Task prompt:
From the first line of the data through the line containing "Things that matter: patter", return each line exactly. The answer is a Markdown table with a number under Nr and the line under Value; leave empty lines out.

────

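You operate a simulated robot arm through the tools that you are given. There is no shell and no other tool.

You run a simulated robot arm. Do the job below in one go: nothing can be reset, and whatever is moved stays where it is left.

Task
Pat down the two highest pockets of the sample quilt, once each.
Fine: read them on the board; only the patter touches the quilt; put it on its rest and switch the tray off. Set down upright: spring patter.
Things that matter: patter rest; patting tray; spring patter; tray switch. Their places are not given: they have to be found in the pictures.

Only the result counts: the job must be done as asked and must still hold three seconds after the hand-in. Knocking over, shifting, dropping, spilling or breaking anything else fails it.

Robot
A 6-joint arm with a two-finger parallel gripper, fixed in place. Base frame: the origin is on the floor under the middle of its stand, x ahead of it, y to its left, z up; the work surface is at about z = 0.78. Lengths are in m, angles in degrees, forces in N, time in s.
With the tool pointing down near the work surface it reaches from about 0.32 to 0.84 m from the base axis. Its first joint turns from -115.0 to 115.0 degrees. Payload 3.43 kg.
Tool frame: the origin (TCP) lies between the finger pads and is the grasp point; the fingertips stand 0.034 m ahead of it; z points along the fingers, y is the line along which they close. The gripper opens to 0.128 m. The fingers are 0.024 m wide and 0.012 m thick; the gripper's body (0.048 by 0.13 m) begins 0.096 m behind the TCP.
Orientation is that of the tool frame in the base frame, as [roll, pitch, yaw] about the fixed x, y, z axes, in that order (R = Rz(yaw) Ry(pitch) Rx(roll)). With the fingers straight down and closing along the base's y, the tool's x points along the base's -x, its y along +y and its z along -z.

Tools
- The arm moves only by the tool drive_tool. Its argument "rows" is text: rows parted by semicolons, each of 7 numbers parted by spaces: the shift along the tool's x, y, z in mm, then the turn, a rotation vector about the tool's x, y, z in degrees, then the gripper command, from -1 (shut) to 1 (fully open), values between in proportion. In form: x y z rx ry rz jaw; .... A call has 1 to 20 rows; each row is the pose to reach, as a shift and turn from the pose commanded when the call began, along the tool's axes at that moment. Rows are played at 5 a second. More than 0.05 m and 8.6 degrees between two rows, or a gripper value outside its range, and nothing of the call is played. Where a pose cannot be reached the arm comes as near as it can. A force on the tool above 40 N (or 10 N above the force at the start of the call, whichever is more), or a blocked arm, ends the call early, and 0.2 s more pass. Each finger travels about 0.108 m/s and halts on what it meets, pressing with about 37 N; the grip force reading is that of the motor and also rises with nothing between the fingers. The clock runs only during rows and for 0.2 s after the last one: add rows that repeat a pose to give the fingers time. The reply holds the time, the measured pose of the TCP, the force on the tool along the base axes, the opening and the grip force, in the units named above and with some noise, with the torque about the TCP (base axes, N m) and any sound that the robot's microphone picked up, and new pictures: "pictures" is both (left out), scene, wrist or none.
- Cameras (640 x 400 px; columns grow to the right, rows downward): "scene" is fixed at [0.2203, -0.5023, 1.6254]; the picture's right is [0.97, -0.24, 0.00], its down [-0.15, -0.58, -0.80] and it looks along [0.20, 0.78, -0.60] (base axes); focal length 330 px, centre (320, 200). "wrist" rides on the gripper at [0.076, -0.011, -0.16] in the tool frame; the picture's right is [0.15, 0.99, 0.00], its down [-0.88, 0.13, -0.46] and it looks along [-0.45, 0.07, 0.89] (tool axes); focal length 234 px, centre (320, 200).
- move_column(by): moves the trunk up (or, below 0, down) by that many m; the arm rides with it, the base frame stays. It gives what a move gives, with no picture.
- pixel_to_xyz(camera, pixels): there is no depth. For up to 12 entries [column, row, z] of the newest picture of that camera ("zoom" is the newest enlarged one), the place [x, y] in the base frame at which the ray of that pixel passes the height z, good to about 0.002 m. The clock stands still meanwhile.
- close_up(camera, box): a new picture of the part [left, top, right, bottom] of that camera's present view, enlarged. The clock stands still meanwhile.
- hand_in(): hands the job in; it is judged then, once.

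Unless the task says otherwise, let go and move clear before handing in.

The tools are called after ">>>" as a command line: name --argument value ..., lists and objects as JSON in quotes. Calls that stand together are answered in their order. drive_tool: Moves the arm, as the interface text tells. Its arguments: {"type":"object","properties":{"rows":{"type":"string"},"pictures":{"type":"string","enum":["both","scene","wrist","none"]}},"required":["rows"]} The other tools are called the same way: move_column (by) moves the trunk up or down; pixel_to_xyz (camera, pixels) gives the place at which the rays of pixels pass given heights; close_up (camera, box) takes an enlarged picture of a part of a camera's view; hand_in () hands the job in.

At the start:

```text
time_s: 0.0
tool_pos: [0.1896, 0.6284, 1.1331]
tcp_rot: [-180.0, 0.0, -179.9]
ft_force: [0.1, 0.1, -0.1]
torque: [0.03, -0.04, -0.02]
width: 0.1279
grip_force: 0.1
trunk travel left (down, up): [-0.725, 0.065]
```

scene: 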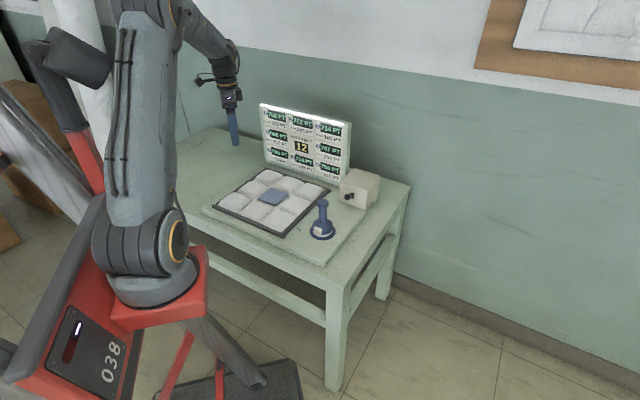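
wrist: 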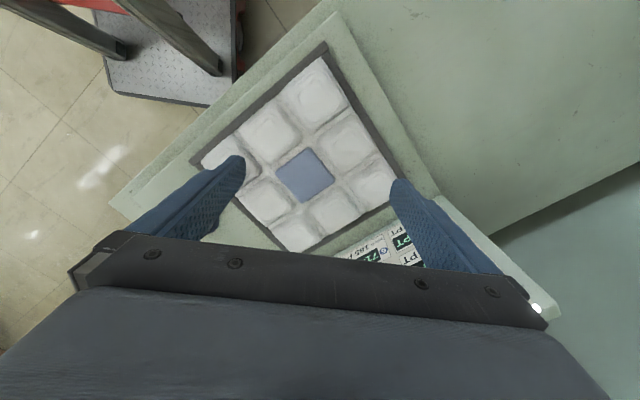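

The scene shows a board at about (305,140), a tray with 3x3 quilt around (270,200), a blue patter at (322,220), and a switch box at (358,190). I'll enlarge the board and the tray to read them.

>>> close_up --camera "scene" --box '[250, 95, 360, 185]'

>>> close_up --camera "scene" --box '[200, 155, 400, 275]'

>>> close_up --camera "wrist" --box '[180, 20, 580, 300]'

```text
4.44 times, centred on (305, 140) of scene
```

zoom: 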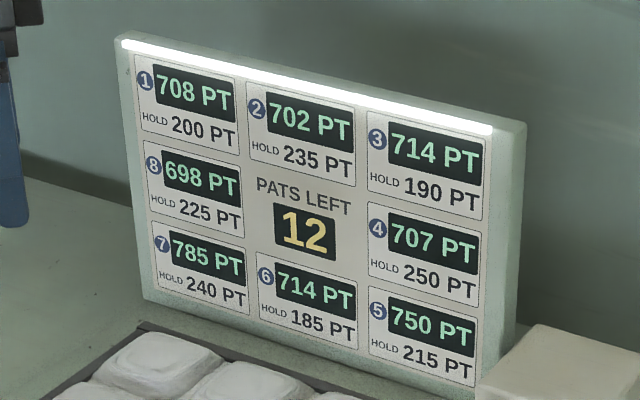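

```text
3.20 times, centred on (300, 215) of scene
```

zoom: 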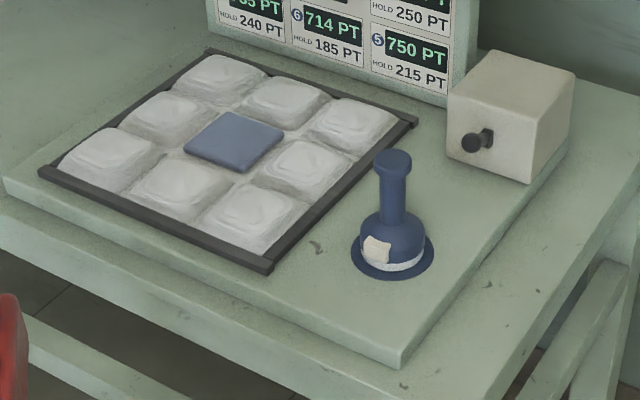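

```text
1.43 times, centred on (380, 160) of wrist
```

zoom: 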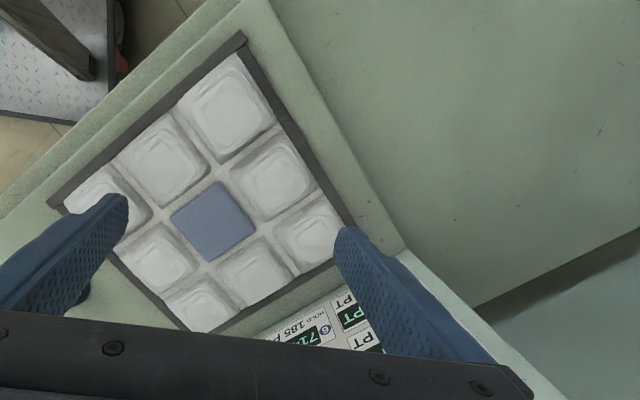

────

Right answer:
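| Nr | Value |
|---|---|
| 1 | You operate a simulated robot arm through the tools that you are given. There is no shell and no other tool. |
| 2 | You run a simulated robot arm. Do the job below in one go: nothing can be reset, and whatever is moved stays where it is left. |
| 3 | Task |
| 4 | Pat down the two highest pockets of the sample quilt, once each. |
| 5 | Fine: read them on the board; only the patter touches the quilt; put it on its rest and switch the tray off. Set down upright: spring patter. |
| 6 | Things that matter: patter rest; patting tray; spring patter; tray switch. Their places are not given: they have to be found in the pictures. |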